The cueca is Chile’s national dance as well as a genre of music, and a regular fixture in the country’s national celebrations and folk-dance performances. Danced in pairs, it tells a story of courtship and in its most elegant, traditional form – huaso elegante – the cueca has its participants dressing in capes, hats, and boots.
“I found a very academic approach to my design process here, exploring the story of the cueca, its history and concept. But how could I merge this with an object?”, says Abel.
The answer was in the steps, a constant of any dance that isn’t often seen in terms of shapes. Abel began looking at how they connected to form simple geometric patterns, which lay the foundation of his product concept exploration.
“I liked the geometry of it, but dance isn’t geometric or robotic – it flows and moves in an organic way, and so does my own design work. So, I had to find the organic within the geometric, thinking of the dance itself, the people, the rhythm”, Abel explains.
In fact, musical rhythm is always present in Abel’s own design process as well as life at large. He puts on music when he wakes up. He listens to it in the studio while he works. Reading the rhythm of the cueca into his designs for ÖMSESIDIG was second nature and involved an extensive sketching process of flowing concept ideas, followed by prototyping in clay and wood, which eventually revealed the final designs.
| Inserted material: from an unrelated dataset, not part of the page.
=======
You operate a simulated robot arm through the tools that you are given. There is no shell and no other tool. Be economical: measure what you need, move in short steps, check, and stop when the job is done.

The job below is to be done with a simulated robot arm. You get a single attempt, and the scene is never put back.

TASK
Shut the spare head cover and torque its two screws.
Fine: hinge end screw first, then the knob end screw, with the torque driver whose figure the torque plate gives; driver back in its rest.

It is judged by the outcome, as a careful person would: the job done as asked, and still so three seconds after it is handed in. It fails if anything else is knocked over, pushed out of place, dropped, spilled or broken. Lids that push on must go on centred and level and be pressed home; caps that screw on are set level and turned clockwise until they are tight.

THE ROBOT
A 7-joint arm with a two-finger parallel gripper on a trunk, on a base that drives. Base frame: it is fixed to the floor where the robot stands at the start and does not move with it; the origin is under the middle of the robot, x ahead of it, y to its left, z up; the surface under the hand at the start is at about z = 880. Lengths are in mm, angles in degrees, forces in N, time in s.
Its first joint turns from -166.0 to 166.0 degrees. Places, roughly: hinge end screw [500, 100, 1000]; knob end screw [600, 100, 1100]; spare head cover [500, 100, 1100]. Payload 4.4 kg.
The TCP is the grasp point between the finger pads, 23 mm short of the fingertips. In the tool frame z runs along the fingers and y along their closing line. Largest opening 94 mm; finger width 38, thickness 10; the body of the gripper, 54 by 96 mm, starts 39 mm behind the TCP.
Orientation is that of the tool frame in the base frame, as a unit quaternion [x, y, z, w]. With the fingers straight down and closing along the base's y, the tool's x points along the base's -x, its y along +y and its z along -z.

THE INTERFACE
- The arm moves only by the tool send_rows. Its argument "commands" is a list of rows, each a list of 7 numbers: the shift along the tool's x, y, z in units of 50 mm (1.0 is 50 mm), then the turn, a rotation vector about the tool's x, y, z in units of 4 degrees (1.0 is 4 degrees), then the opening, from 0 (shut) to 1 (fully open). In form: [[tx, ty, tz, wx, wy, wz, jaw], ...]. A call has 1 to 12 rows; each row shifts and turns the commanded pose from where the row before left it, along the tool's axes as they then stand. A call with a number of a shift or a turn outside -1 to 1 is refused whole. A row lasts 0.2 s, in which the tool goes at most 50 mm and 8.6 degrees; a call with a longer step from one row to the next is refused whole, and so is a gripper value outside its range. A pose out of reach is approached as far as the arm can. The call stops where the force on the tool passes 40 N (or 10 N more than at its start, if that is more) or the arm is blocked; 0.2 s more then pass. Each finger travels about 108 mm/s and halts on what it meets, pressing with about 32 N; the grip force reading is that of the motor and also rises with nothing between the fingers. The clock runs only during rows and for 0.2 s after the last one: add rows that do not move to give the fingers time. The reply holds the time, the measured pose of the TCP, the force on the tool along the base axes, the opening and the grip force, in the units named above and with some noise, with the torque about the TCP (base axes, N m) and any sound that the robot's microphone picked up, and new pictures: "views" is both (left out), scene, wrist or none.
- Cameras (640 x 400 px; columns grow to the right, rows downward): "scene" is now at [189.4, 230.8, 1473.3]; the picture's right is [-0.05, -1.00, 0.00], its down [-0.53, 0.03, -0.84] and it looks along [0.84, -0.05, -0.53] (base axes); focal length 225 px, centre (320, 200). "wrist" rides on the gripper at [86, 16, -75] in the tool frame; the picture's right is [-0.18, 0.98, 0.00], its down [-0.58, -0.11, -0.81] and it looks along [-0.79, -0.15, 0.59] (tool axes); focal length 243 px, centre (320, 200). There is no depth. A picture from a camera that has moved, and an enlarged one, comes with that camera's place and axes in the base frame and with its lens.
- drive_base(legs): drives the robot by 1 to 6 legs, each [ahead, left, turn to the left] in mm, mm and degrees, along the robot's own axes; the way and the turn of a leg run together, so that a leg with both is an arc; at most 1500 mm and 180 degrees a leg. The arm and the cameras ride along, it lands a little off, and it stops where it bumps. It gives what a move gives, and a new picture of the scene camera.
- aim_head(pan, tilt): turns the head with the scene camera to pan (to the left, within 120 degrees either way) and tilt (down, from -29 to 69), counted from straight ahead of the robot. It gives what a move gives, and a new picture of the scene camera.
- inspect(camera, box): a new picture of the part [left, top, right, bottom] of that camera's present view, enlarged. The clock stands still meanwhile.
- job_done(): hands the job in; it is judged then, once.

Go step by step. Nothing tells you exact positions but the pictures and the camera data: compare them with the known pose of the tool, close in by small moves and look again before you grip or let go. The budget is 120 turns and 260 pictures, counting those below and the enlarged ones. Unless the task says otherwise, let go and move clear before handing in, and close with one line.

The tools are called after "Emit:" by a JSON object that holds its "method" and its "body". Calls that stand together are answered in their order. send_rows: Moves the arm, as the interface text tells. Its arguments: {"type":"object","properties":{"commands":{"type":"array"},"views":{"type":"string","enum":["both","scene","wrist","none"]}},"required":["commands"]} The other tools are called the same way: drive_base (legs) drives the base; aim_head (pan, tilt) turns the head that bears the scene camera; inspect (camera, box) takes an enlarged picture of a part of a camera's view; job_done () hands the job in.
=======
“I’m very happy with these products for ÖMSESIDIG. They tell this story of my country but also my own way of being and creating. And I love the idea of people enjoying it in this very simple and subtle form anywhere, noticing the details, maybe feeling a hint of the story behind it”, says Abel.
The extra cheerful smile makes another appearance as he notes that soon, his ÖMSESIDIG designs could be dancing on tables set for celebration across the world.
The ÖMSESIDIG collection will be available in IKEA stores starting April 2023.